▼

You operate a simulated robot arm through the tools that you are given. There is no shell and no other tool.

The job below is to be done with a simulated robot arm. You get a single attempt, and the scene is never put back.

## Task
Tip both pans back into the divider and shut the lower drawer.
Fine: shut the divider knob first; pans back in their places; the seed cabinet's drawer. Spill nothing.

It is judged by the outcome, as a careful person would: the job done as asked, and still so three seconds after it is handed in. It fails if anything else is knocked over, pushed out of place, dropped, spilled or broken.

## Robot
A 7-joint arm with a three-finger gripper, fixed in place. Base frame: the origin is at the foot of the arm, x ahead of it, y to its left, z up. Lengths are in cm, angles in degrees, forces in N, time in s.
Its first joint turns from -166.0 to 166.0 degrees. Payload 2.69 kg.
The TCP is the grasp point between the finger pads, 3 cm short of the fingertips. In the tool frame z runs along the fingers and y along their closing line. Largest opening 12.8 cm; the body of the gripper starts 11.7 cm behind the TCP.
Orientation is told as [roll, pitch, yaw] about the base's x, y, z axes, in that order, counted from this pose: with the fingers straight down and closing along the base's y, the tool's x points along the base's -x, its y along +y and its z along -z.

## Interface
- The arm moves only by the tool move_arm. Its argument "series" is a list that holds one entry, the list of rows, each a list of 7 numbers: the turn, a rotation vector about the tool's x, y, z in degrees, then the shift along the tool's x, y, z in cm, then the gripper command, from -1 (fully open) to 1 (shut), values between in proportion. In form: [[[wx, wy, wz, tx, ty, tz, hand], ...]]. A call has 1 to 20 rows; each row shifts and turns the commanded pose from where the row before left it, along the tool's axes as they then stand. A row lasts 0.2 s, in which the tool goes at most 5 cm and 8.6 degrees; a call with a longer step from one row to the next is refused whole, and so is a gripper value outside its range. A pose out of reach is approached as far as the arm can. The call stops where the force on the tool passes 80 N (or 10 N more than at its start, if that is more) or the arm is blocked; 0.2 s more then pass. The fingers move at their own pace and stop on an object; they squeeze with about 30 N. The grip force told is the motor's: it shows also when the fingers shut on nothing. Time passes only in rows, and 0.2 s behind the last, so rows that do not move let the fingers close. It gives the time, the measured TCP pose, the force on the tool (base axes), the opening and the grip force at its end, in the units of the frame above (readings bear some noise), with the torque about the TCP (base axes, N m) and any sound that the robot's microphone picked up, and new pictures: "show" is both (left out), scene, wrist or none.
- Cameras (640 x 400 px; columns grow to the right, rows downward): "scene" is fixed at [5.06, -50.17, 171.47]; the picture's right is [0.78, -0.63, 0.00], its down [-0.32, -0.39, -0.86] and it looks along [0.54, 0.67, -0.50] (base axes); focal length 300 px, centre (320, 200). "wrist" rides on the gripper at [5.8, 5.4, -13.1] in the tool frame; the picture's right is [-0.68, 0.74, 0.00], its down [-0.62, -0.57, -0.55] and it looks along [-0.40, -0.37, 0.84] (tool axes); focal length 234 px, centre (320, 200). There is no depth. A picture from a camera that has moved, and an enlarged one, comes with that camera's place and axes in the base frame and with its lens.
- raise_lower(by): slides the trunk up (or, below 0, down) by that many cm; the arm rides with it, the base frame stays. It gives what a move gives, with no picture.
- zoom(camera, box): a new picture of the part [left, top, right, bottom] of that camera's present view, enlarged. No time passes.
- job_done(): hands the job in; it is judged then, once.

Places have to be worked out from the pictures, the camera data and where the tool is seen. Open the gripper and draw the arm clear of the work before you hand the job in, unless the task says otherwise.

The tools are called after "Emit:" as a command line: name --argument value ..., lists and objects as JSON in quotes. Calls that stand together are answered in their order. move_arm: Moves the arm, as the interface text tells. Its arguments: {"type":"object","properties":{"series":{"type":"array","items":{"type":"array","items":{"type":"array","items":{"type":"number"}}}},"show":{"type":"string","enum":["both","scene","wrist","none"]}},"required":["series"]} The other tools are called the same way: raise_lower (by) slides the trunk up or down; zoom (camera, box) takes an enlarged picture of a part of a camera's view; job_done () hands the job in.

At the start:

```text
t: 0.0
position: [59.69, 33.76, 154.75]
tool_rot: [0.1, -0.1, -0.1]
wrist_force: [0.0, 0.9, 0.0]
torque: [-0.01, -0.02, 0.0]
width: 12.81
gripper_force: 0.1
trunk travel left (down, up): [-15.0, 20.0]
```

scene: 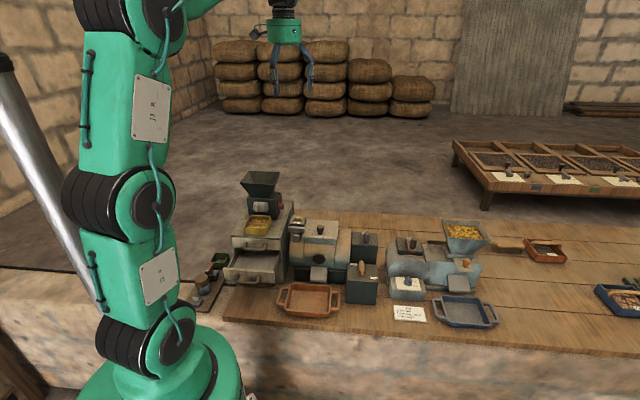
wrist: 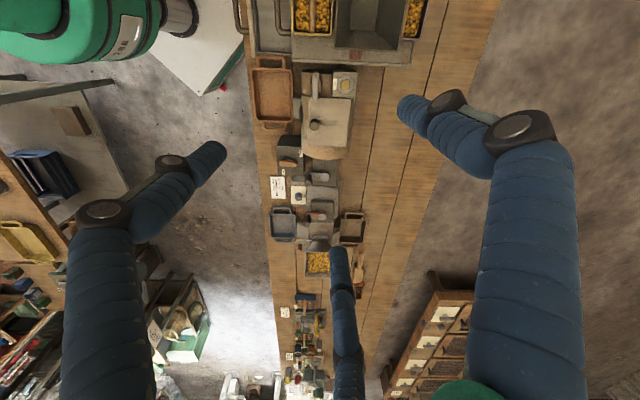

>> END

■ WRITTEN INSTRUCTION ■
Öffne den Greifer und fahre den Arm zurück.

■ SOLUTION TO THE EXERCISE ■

▲

■ EXCERPT ■
▼

EL TEATRO AFICIONADO EN
IQUIQUE Y LA PAMPA
Iván
Vera-Pinto Soto
Cientista
Social, pedagogo y escritor
Pedro
Bravo Elizondo ha sido uno de los historiadores iquiqueños que nos ha dado
suficientes pruebas que el Teatro Social tuvo un gran auge en el pasado, tanto
en Iquique como en la pampa salitrera. Por lo mismo, podemos conjeturar que
hasta el cuarto período del milenio anterior en nuestra ciudad y sus
alrededores había una proliferación de agrupaciones teatrales y salas que
satisfacían con creces la fuerte demanda del público local.
Desde
nuestra lectura, todos estos espectáculos tuvieron un innegable valor, porque
conformaron parte del tejido social y de la identidad regional, alcanzando una
notoria resonancia en el ámbito cultural de Iquique y en las Oficinas
Salitreras.
Es un
hecho que gran parte de los miembros de este teatro aficionado fueron unos
personajes idealistas, hicieron su quehacer por amor a su arte, ávidos a
experimentar emociones nuevas, aventuras extravagantes, contar historias cándidas
y también trágicas, sin mayores ambiciones económicas y bañados de una vocación
desbordada de pasión.

▲

■ WRITTEN INSTRUCTION ■
Reproduce the wording of the excerpt between "EL TEATRO AFICIONADO" and "del público local.", with both ends included.

■ SOLUTION TO THE EXERCISE ■
EL TEATRO AFICIONADO EN
IQUIQUE Y LA PAMPA
Iván
Vera-Pinto Soto
Cientista
Social, pedagogo y escritor
Pedro
Bravo Elizondo ha sido uno de los historiadores iquiqueños que nos ha dado
suficientes pruebas que el Teatro Social tuvo un gran auge en el pasado, tanto
en Iquique como en la pampa salitrera. Por lo mismo, podemos conjeturar que
hasta el cuarto período del milenio anterior en nuestra ciudad y sus
alrededores había una proliferación de agrupaciones teatrales y salas que
satisfacían con creces la fuerte demanda del público local.